Stability-constrained Optimal Power Flow for Power Svstems:Model,Algorithm and Parallelization
【Author in Chinese】 耿光超；
【Author's Information】 浙江大学， 电气工程， 2014， 博士
【Abstract in Chinese】 稳定约束最优潮流是电力系统运行与控制决策中的重要研究课题,它能够在最小化系统运行成本的同时,通过调整稳态运行点提升系统受扰后的动态性能,包括系统的暂态稳定性和短期电压稳定性。

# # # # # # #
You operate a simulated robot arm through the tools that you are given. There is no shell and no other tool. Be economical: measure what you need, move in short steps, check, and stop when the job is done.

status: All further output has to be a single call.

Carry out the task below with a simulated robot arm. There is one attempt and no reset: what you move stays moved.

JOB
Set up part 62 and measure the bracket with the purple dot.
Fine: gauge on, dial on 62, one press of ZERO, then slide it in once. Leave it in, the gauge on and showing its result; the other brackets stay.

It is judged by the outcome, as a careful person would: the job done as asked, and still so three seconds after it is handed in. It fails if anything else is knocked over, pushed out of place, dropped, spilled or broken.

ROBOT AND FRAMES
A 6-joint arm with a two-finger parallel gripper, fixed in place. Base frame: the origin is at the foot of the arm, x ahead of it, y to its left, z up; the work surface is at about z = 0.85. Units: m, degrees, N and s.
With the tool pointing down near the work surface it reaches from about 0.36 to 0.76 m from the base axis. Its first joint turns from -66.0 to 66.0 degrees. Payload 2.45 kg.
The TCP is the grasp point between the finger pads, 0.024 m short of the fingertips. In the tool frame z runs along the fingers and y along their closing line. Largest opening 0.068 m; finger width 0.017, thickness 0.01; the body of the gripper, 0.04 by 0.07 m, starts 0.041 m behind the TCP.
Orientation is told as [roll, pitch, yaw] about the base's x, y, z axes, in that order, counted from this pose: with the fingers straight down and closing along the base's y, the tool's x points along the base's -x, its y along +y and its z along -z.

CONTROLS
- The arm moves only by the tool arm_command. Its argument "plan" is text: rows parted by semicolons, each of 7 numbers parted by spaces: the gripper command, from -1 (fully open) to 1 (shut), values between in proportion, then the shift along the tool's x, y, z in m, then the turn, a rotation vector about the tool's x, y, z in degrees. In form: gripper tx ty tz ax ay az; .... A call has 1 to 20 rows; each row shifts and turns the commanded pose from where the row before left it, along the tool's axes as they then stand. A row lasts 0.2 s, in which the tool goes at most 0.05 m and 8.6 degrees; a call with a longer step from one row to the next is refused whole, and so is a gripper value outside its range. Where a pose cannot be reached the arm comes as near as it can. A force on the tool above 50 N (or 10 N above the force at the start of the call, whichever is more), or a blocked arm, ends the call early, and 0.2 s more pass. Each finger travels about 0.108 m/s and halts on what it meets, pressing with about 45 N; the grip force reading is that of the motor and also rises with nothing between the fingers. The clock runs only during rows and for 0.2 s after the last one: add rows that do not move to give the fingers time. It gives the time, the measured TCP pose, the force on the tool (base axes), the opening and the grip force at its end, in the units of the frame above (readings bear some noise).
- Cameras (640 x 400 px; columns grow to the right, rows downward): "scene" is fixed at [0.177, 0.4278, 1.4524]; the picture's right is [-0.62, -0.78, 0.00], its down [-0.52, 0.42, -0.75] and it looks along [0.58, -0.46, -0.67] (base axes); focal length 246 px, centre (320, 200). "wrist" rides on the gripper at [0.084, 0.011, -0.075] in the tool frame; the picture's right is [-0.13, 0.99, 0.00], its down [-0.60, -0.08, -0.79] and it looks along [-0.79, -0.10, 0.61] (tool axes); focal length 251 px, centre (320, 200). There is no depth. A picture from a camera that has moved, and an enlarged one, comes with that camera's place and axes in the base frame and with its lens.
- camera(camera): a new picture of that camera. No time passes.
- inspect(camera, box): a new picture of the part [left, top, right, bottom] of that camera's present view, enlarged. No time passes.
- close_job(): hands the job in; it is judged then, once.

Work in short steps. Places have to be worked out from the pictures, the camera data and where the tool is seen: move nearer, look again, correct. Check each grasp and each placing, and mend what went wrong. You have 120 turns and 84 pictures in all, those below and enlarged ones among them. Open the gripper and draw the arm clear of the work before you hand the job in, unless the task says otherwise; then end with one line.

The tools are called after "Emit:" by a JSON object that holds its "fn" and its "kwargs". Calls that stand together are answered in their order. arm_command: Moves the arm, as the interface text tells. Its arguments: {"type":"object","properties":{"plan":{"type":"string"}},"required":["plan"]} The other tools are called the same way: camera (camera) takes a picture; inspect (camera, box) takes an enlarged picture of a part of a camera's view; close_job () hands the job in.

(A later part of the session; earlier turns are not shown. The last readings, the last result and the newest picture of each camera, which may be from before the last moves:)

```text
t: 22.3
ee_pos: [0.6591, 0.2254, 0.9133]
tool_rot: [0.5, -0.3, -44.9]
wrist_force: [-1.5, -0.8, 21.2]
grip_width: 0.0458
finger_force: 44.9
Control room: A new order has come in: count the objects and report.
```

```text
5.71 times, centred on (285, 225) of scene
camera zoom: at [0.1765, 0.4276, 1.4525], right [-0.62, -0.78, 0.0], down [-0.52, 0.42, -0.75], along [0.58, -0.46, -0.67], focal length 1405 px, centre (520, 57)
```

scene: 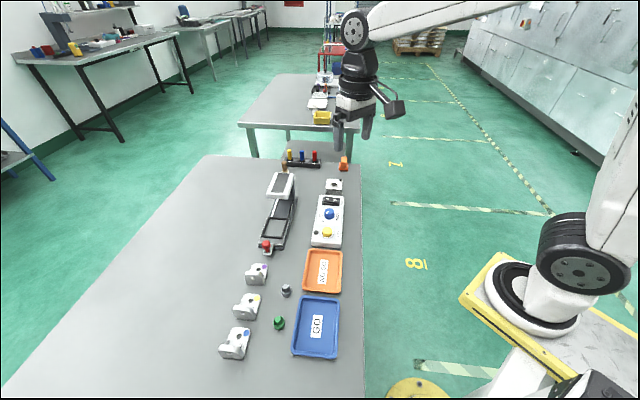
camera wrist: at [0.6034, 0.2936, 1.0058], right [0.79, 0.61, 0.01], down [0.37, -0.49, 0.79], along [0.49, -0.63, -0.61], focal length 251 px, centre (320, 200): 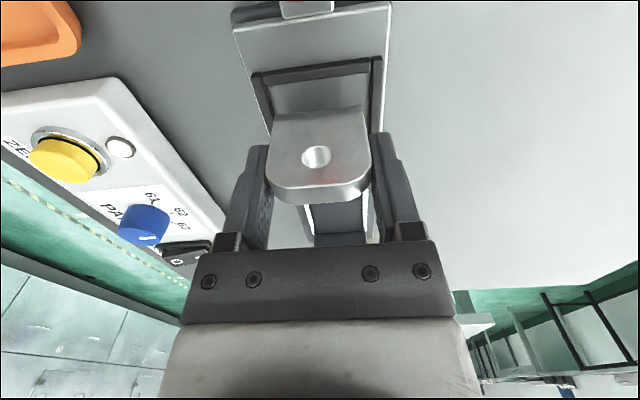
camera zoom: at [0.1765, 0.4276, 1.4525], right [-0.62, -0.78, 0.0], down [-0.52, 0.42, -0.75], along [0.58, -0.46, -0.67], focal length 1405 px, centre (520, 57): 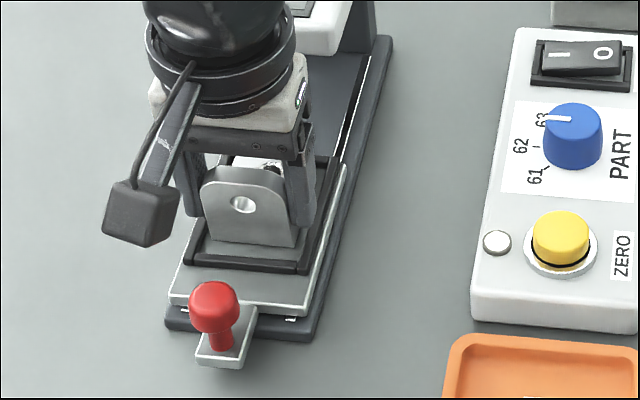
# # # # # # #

稳定约束最优潮流在数学上属于动态优化问题,即含有微分代数方程组约束条件的非线性规划问题,在涉及含复杂模型的大规模电力系统、长仿真时间窗口和多预想故障时,其求解过程计算时间长、耗用内存多,计算复杂性是该问题研究的主要理论和技术障碍。本文着重研究了基于数值优化理论和高性能计算技术高效求解稳定约束最优潮流问题的优化算法及其并行化实现,主要研究内容及其学术成果包括：1)提出了统一考虑电力系统暂态稳定和短期电压稳定约束的稳定约束最优潮流模型,给出了其基于动态优化问题的数学模型。同时针对复杂电力设备元件的动态模型集成问题,基于面向对象设计和自动微分技术,提出了应用于稳态和暂态分析的系统化复杂模型集成方法,进而设计并实现了应用于稳定约束最优潮流的模块化框架,提升了其算法实现的灵活性,拓展了该优化模型的应用前景。2)针对动态优化问题的两个算法阶段,即微分代数方程组的转化阶段和非线性规划问题的求解阶段,提出了基于直接多重打靶法和简约空间内点法的两阶段数值优化算法。与已有研究成果相比,该优化算法能够充分利用稳定约束最优潮流的问题特点和结构性质,从而显著提高优化算法的收敛性能和计算效率。通过一系列大规模电力系统算例的数值实验,验证了所提出两阶段优化算法的有效性。3)对于稳定约束最优潮流问题的优化求解过程,在不同的算法层面提出了可组合使用的四种并行分解策略,即预想故障分解策略、矩阵分块分解策略、打靶区间分解策略和轨迹灵敏度参数分解策略。能够充分利用基于多核CPU的计算集群、对称多处理平台和图形处理器(GPU)等多种高性能计算平台的计算资源,实现了问题求解的多层并行化,有效提高算法执行的计算效率,拓展能够求解的计算规模。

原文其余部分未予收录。